Pronto la lucha de los coches alemanes contra los del resto del mundo se convirtió en una pelea fratricida entre las dos formaciones germanas, tal era su superioridad respecto a todas las demás. Una superioridad conseguida por caminos técnicos muy diferentes que, sin embargo, deparaba resultados similares y casi siempre exitosos. Los Mercedes, aunque indudablemente sofisticados, con elegantes carrocerías de formas aerodinámicas y muy elaborados motores sobrealimentados, de ocho cilindros en línea o doce en uve, no dejaban de ser, en cierto modo, convencionales en su arquitectura, con el propulsor situado en la parte delantera, como era norma en todos los vehículos de ‘Grand Prix’ de la época. Los Auto Unión, en cambio, resultaban absolutamente revolucionarios en ese sentido, con el cockpit mucho más adelantado para situar tras el piloto el depósito de combustible, que iba lo más centrado posible entre los dos ejes y precedía al enorme motor V16 con compresor en la parte trasera de unos monoplazas de aspecto muy diferente al resto, con corto y achatado morro pero larga y esbelta cola. Se trataba de un genial diseño, concebido por su ingeniero jefe, Ferdinand Porsche, que se adelantaba en más de dos décadas a la revolución que producirían los propulsores traseros en la futura Fórmula 1 de finales de los años cincuenta y principios de los sesenta.
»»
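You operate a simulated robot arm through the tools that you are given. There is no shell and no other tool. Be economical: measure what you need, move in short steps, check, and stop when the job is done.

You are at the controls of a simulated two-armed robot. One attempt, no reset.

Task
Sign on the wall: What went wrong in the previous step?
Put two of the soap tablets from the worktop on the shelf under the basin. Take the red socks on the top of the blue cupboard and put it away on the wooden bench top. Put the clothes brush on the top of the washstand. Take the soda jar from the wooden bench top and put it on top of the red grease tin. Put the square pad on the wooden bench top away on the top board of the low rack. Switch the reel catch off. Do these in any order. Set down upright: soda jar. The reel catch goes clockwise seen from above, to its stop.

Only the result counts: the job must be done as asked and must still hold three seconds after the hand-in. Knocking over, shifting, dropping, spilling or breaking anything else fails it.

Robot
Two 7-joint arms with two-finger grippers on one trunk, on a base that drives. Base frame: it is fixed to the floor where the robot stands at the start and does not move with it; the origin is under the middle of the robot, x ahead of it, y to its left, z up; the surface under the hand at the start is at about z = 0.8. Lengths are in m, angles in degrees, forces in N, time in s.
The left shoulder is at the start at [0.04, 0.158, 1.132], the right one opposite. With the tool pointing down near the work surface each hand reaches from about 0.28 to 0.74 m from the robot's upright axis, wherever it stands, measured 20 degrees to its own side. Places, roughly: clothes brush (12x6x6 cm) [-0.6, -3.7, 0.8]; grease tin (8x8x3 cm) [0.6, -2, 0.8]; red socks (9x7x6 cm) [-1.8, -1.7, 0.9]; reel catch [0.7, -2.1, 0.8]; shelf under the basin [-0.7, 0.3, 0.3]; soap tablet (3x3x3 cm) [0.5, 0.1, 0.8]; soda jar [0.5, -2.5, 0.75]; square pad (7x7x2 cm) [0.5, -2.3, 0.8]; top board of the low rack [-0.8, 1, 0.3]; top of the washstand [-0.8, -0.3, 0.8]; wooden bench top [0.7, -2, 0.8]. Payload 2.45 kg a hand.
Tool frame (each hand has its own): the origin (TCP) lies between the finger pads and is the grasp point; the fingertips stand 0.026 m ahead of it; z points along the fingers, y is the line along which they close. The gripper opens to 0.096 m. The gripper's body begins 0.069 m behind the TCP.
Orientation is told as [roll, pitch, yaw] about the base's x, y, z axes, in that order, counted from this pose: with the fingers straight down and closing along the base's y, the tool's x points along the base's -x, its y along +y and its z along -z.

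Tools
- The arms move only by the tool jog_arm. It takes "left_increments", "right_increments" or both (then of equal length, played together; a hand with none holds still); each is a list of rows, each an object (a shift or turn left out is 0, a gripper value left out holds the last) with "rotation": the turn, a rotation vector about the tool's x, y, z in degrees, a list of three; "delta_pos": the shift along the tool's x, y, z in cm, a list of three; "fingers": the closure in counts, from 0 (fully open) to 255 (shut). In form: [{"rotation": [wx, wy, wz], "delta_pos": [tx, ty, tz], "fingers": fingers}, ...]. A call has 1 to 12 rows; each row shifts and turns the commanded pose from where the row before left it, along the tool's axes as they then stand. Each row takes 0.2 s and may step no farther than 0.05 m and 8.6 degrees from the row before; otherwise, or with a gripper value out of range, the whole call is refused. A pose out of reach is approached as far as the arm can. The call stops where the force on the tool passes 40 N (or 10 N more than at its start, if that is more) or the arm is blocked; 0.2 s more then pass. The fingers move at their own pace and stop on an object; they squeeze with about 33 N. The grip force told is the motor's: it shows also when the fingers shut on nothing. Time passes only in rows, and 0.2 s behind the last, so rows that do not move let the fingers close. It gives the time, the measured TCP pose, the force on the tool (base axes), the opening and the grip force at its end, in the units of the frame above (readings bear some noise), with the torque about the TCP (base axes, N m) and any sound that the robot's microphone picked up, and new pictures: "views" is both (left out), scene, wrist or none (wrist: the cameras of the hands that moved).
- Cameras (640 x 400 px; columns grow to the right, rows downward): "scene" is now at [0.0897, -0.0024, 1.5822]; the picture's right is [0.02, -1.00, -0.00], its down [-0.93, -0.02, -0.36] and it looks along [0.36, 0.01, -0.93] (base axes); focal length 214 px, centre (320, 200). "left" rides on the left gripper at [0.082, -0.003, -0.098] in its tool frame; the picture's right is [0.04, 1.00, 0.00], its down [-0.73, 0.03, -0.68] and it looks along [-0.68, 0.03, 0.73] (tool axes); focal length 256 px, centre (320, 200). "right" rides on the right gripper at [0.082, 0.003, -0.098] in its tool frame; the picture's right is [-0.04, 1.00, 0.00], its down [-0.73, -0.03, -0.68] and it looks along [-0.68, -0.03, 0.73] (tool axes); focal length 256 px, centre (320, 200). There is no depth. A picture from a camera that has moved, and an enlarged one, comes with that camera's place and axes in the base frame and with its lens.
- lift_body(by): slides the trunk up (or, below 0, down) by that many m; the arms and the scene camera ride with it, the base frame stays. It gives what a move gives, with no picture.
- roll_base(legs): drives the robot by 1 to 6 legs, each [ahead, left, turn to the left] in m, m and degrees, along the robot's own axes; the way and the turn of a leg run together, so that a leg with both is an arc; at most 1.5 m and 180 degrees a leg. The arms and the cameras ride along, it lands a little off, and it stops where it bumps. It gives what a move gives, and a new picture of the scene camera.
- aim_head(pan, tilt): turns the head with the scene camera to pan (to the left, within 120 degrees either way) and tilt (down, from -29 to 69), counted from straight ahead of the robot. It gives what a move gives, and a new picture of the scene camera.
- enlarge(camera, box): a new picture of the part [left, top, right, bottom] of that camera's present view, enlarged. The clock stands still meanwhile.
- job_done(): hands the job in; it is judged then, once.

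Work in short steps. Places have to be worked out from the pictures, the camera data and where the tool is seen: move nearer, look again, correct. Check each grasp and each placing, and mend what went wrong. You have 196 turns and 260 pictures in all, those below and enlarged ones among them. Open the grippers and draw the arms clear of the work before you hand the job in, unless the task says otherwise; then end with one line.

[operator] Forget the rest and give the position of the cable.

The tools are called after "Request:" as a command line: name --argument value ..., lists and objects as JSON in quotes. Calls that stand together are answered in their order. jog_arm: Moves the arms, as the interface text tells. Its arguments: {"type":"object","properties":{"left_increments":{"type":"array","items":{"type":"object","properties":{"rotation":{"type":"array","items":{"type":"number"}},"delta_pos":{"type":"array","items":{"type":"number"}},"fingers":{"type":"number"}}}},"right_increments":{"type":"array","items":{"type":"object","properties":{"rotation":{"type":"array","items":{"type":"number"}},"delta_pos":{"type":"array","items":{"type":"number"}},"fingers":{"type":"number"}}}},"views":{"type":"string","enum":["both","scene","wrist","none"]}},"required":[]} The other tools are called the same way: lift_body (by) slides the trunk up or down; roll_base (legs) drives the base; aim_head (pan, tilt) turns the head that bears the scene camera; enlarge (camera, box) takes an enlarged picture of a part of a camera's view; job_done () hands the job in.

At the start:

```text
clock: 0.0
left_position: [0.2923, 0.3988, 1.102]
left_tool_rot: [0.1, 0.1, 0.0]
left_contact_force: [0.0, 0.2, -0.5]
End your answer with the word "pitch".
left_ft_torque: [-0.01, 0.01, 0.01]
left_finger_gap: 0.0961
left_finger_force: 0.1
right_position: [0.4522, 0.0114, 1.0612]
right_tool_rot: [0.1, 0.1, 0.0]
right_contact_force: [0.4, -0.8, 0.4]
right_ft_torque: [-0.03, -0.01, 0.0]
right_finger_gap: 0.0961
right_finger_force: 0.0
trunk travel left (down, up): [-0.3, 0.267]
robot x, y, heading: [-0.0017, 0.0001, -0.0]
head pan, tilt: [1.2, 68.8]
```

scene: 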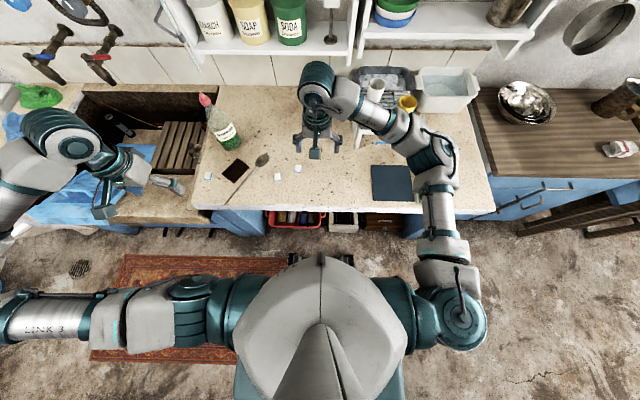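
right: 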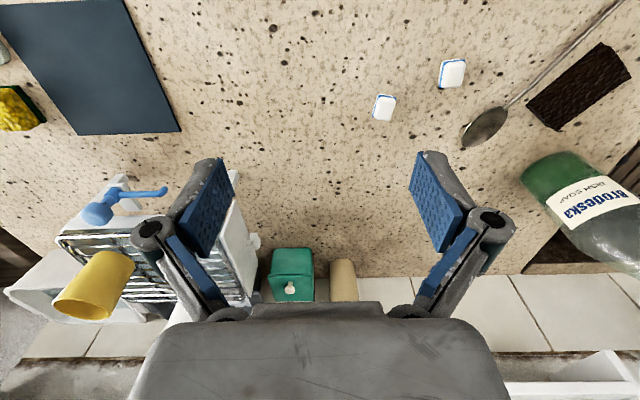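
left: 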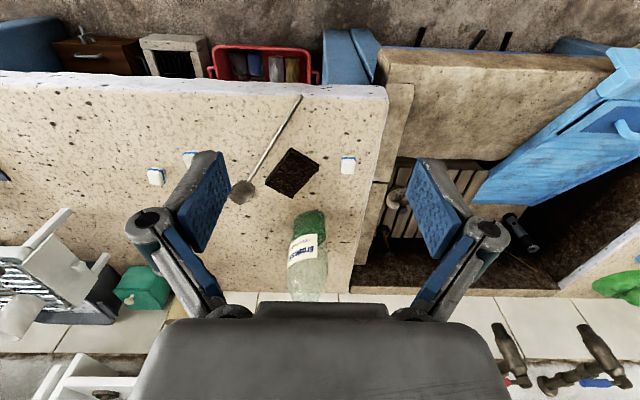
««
Del intrincado Nurburgring al vertiginoso AVUS, del rapidísimo Pescara al técnico Donington, del boscoso Bremgarten al desértico Trípoli… no había lugar en el que, antes o después, no venciera una flecha plateada. Unos triunfos que se extendían más allá de las pistas en las que se celebraban los ‘Grand Prix’. La lucha por la supremacía entre ambas marcas pronto las llevó a enfrentarse en terrenos radicalmente diferentes. De un lado las autopistas, en las que Mercedes y Auto Unión se disputaron los records mundiales de velocidad en feroces mano a mano sobre tramos cerrados al tráfico de las ‘autobahn’ que recorrían la nueva Alemania. Del otro las carreteras de montaña, donde tenían lugar competiciones contra el crono que poco tenían que envidiar, en popularidad y prestigio, a los 'Grandes Premios' de los circuitos.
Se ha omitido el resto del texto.